LESSON #1: A GOOD DISGUISE WORKS EVERY TIME-- The Mission: Impossible series, both past and present, has always had a penchant for great uses of masks and disguises.  You can't beat the classic mask-tear-off reveal.  Scooby Doo should be writing TV series creator Bruce Geller checks for stealing the move.

LESSON #2: A GOOD DIVERSION WORKS EVERY TIME TOO-- If looks don't do the job, catch their attention with something else.  Maybe a prison break and a Dean Martin song?  Maybe blowing up the Kremlin?  Misdirection is key and it keeps spies like these guys always ahead of everyone else.

LESSON #3: ALWAYS HAVE COOL GADGETS-- As always, Mission: Impossible is an implausible spy movie, making many of the lessons implausible too.  Like James Bond, the gadgets take certain stage and create many cool moments.  If your jaw doesn't drop in Dubai, it will when the concept electric BMW i8 shows up in Mumbai.  Whoa!

LESSON #4: NUCLEAR CODES + NUCLEAR BRIEFCASE + SATELLITE CONTROL = T.R.O.U.B.L.E.-- Do the math.  Multiply that by a crazy Russian.

LESSON #5: HAVE SECURE EQUIPMENT WHEN CLIMBING TALL BUILDINGS-- If not, maybe Home Depot has a 130-story folding ladder.  That ought to do the trick...

LESSON #6: DON'T CHASE PEOPLE IN SANDSTORMS-- Visibility sucks and it mess up your clothes.
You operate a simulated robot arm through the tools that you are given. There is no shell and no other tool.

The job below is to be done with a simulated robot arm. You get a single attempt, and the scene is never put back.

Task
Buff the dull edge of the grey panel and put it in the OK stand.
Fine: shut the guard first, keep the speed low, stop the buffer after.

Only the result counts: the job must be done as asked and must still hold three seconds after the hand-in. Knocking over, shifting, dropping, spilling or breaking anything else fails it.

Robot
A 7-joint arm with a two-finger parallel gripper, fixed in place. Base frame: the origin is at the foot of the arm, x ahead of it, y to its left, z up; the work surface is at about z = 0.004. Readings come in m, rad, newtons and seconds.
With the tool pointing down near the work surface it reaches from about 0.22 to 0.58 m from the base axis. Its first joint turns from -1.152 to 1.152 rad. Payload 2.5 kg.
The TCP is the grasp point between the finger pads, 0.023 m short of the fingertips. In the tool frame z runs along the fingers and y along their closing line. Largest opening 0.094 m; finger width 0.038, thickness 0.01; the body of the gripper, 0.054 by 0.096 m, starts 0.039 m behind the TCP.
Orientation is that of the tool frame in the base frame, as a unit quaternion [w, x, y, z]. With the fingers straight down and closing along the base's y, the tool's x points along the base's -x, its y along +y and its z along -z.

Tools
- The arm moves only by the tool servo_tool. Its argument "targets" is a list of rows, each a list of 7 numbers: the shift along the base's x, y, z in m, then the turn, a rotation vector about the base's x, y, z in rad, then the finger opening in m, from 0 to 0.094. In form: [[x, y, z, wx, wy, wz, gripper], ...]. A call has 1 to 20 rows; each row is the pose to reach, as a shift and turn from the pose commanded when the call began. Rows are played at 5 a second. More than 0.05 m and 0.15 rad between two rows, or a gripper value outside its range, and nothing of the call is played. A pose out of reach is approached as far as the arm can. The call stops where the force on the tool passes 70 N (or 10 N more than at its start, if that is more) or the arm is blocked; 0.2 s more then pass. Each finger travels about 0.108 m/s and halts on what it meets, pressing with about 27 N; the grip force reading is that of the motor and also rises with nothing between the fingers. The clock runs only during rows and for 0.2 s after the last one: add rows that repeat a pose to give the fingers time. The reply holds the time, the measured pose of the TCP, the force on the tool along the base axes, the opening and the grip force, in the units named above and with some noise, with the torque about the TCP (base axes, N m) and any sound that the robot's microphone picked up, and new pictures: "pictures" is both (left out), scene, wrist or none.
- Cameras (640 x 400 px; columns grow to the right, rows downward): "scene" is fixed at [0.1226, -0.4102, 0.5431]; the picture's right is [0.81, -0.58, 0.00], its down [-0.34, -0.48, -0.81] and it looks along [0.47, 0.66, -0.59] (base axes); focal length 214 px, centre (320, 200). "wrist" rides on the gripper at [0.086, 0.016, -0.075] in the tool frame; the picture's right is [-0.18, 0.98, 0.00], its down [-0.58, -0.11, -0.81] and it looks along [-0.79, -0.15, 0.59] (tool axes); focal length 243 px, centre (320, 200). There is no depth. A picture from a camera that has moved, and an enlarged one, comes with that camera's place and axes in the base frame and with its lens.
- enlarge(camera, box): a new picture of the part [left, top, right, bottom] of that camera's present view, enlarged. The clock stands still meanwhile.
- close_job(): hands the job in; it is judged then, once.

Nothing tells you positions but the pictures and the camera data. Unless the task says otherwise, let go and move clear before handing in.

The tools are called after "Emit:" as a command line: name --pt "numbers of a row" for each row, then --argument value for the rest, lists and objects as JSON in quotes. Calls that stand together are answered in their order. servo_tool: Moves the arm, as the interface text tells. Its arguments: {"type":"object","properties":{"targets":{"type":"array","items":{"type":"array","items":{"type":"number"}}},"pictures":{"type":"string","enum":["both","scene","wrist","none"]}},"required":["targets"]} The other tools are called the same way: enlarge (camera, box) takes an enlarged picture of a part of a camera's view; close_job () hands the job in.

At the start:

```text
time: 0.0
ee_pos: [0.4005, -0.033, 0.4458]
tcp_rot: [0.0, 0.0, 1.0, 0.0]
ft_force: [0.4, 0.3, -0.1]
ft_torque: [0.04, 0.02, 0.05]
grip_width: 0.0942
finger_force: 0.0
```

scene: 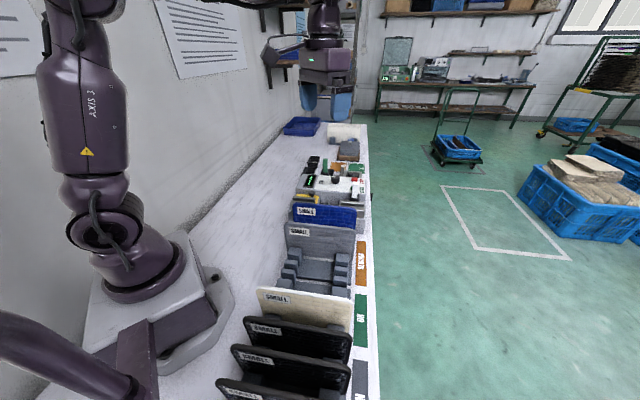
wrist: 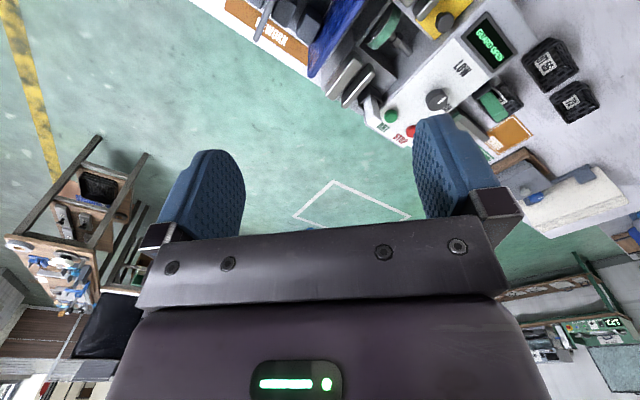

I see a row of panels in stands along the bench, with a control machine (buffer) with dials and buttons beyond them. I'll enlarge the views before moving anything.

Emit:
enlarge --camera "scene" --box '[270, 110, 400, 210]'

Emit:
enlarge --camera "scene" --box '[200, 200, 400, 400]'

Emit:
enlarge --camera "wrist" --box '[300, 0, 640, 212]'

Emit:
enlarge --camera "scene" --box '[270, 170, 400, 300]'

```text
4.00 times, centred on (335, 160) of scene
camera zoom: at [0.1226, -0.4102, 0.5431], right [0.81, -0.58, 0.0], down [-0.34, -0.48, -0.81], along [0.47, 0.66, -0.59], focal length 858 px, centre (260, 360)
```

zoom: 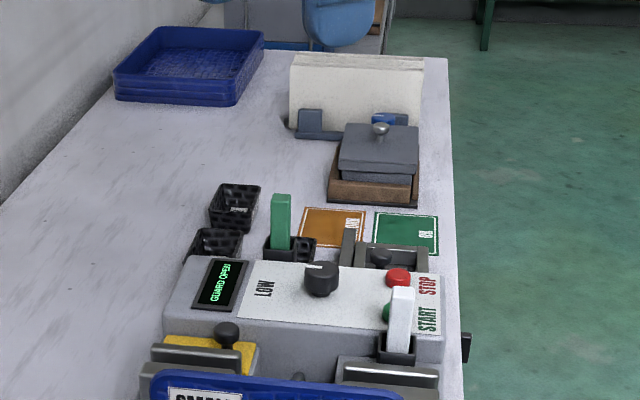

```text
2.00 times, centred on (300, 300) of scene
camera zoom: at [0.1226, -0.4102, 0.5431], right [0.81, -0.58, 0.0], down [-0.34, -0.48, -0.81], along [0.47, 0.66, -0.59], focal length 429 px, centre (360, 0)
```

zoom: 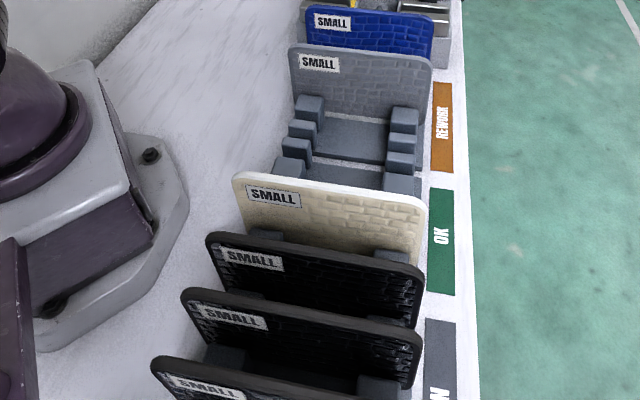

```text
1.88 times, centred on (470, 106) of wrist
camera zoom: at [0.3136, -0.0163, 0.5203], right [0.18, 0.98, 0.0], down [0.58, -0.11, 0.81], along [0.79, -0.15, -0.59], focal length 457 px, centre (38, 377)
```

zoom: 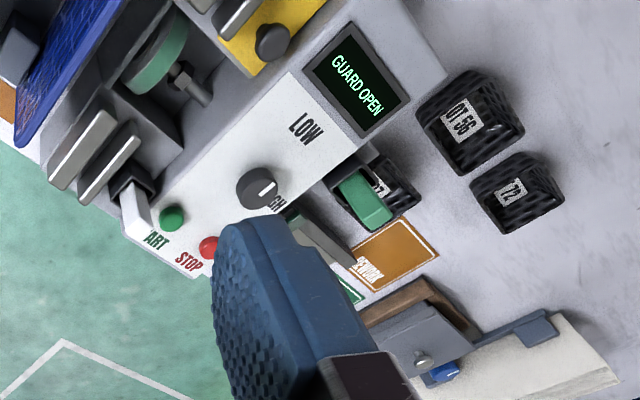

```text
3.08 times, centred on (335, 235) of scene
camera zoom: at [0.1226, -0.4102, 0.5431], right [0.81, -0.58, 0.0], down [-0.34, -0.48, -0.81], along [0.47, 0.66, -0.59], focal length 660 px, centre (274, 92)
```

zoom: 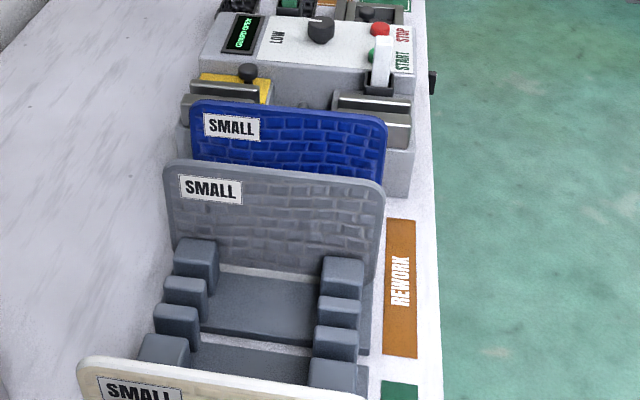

LESSON #7: DON'T JUST THINK, REACT-- Ethan Hunt, like other great movie spies, has ace decision-making speed.  He is quick on his feet, always has an out, a counter, or offense to spare.  You couldn't hold him down if you epoxied him to an elephant's keister.

LESSON #8: ASSEMBLE A GREAT TEAM AROUND YOU-- In another classic Mission: Impossible cue, do your homework, scan through the necessary dossiers, and make it a point to work with the best.  Only through teamwork can you pull off what needs to be done, especially when you have to present global nuclear war.